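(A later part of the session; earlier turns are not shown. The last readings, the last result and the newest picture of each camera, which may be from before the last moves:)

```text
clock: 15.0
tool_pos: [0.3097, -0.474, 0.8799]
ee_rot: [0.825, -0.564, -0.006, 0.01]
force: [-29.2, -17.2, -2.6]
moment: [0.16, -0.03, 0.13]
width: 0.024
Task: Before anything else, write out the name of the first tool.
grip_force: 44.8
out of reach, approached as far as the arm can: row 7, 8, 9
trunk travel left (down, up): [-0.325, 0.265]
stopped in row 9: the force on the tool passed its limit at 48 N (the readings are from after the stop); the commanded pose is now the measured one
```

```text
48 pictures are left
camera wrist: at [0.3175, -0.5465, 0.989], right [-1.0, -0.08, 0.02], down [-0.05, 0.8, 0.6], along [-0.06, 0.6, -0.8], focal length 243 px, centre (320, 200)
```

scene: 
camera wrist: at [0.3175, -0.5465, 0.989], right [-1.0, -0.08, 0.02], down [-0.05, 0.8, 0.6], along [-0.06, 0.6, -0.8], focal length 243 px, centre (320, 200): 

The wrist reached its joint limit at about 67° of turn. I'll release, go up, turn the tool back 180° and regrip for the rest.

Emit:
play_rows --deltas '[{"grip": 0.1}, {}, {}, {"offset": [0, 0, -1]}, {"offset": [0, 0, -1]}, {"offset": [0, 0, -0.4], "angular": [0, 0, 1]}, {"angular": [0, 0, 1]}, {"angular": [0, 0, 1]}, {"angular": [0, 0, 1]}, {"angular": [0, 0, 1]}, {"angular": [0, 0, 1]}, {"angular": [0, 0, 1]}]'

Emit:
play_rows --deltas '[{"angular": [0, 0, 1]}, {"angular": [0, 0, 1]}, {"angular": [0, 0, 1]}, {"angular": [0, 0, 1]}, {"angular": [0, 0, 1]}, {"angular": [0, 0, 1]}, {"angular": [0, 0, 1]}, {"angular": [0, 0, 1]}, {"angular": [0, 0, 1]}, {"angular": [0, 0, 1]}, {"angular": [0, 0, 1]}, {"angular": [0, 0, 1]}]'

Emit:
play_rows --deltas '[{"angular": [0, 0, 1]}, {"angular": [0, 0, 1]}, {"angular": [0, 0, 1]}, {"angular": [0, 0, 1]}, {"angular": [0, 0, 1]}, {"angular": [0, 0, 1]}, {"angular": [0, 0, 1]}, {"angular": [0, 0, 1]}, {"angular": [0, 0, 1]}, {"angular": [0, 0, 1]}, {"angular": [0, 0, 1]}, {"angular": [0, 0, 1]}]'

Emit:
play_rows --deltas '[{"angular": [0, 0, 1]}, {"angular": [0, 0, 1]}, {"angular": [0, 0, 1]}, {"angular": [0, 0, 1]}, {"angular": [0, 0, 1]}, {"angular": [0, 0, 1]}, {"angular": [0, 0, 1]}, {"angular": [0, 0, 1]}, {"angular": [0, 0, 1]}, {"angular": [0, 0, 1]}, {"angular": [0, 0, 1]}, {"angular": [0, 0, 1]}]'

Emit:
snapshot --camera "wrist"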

★ ★ ★ ★ ★ ★ ★

Copy all the lines above that hold the string "readings".

Solution to this problem =
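(A later part of the session; earlier turns are not shown. The last readings, the last result and the newest picture of each camera, which may be from before the last moves:)
stopped in row 9: the force on the tool passed its limit at 48 N (the readings are from after the stop); the commanded pose is now the measured one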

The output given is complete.